For many readers, the idea of the government becoming a city’s economic engine is horrifying. If the government controls the jobs, fairness in wages, and the profit from those jobs, all it takes is one corrupt individual in power to bring the system crashing down. If the government monopolizes the economy, it also monopolizes innovation, creating opportunities for the cliques in power to ostracize politically nonconforming individuals and stunting human scientific and economic development. These are legitimate concerns.
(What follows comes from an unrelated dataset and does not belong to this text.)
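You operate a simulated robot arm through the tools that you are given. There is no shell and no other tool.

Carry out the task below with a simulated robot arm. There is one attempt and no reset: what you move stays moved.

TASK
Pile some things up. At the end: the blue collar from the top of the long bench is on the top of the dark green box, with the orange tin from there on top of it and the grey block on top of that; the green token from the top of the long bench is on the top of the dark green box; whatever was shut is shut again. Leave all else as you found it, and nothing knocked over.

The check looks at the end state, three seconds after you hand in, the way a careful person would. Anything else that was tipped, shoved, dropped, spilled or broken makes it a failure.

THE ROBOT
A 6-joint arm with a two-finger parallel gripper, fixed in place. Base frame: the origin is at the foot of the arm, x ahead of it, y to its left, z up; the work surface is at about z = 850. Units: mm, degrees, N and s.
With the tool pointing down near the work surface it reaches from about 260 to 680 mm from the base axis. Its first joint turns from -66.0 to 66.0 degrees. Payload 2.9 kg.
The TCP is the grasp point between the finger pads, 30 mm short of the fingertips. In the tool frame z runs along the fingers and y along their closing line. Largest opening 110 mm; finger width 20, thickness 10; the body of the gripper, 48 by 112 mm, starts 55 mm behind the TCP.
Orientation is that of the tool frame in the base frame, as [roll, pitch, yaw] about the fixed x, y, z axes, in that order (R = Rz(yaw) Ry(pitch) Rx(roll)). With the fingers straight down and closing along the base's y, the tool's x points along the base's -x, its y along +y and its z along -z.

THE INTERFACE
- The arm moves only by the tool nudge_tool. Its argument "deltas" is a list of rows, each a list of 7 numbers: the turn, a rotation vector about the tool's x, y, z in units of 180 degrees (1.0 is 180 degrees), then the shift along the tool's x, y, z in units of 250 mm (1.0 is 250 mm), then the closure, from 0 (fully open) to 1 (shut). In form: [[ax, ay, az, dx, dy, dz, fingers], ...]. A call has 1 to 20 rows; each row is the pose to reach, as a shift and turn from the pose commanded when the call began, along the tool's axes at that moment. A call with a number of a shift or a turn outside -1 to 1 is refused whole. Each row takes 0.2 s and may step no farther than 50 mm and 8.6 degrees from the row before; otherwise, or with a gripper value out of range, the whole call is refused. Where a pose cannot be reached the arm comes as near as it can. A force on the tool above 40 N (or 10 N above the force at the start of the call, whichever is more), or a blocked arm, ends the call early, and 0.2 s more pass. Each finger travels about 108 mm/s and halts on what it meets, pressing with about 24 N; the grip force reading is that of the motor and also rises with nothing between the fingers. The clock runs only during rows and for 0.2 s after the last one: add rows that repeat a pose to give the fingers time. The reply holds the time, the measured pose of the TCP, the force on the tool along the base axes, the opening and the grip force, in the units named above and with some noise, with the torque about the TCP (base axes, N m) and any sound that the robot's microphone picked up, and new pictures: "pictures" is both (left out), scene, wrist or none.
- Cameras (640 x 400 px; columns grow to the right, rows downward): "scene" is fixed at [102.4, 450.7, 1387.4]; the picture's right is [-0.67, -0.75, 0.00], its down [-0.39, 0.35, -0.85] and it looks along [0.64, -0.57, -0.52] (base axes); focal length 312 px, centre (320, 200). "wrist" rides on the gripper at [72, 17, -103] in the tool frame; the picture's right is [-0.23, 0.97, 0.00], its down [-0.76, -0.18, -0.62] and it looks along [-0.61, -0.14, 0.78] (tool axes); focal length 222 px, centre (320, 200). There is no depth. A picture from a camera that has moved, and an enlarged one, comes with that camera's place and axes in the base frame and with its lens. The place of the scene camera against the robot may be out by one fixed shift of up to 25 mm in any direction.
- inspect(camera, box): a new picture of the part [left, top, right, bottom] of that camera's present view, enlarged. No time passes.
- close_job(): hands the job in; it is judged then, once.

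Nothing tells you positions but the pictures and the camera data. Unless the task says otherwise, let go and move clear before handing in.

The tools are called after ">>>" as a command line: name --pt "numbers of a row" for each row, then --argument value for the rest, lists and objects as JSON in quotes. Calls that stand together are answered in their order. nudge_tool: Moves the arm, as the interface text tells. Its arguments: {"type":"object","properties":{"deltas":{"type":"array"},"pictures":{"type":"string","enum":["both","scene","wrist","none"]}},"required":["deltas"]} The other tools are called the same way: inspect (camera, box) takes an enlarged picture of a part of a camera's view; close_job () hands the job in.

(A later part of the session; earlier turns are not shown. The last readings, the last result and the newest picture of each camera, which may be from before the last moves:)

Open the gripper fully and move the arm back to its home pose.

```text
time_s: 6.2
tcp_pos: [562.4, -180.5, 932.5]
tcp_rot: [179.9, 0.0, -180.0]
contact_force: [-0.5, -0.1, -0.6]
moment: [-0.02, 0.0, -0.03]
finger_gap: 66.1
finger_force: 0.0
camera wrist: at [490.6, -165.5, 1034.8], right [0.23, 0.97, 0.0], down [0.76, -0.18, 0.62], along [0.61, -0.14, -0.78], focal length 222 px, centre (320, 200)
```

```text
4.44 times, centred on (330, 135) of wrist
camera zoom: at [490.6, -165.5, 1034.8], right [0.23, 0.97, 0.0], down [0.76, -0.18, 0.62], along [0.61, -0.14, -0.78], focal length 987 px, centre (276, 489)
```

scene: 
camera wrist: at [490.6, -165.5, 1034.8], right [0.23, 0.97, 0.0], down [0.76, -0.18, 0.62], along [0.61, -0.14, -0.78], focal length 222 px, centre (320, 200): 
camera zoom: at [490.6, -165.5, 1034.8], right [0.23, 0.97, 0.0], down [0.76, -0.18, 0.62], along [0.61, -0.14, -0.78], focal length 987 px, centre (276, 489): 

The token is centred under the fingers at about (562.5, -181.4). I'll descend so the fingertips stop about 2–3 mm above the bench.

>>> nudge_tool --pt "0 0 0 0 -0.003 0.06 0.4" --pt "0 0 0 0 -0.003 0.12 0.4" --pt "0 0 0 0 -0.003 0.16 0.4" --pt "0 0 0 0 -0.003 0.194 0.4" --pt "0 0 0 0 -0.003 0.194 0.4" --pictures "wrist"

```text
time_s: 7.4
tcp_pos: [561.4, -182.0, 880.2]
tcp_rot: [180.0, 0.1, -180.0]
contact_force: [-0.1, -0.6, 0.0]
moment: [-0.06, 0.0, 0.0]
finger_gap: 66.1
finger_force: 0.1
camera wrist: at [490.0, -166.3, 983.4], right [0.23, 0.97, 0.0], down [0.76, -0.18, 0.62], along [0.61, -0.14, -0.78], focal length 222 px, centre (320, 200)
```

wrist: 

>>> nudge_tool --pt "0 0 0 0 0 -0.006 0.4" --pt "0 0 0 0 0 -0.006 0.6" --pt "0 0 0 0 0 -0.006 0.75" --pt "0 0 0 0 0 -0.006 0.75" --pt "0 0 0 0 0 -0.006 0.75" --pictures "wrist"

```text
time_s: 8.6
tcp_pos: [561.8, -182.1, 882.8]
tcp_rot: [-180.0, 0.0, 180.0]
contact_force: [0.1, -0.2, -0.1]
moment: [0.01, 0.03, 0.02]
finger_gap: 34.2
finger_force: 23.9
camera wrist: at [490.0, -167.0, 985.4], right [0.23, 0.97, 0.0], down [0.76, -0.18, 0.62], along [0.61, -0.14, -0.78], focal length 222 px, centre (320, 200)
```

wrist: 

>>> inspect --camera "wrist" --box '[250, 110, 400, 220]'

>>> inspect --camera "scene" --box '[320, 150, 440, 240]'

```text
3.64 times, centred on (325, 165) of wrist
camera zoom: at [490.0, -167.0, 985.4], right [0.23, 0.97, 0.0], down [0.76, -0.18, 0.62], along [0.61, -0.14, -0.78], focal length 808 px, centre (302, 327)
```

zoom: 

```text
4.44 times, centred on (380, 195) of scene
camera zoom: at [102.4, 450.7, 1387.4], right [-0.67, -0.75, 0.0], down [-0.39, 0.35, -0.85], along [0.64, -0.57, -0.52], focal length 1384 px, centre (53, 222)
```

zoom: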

Yet the circumstances surrounding the fall of Union City’s main industry left almost no alternative to a massive local social welfare state. Camden has kept Campbell’s in town with tens of millions in tax subsidies that have yielded questionable-at-best returns in building up the city. Hoboken and Jersey City chose one of those few alternatives: selling itself to outsiders by hauling in millionaire developers to tear down the architectural history of their cities and replace it with luxury condominiums teeming with New York City transplants, who are themselves Midwest or wealthy California transplants with no institutional memory of local culture. Many of the Midwest transplants are a product, in turn, of the option much of the Rust Belt took: do nothing, abandon ship, hope the invisible hand swoops in before you hit the concrete.